DIRECTIVE – Retype everything in the listing, leaving each line exactly as it is.

DATA PROVIDED –
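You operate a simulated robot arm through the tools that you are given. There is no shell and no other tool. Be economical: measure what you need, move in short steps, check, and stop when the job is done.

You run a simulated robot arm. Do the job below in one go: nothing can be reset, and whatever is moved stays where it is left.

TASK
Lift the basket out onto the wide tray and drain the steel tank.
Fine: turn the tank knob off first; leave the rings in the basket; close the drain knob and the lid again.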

TASK SOLUTION –
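You operate a simulated robot arm through the tools that you are given. There is no shell and no other tool. Be economical: measure what you need, move in short steps, check, and stop when the job is done.

You run a simulated robot arm. Do the job below in one go: nothing can be reset, and whatever is moved stays where it is left.

TASK
Lift the basket out onto the wide tray and drain the steel tank.
Fine: turn the tank knob off first; leave the rings in the basket; close the drain knob and the lid again.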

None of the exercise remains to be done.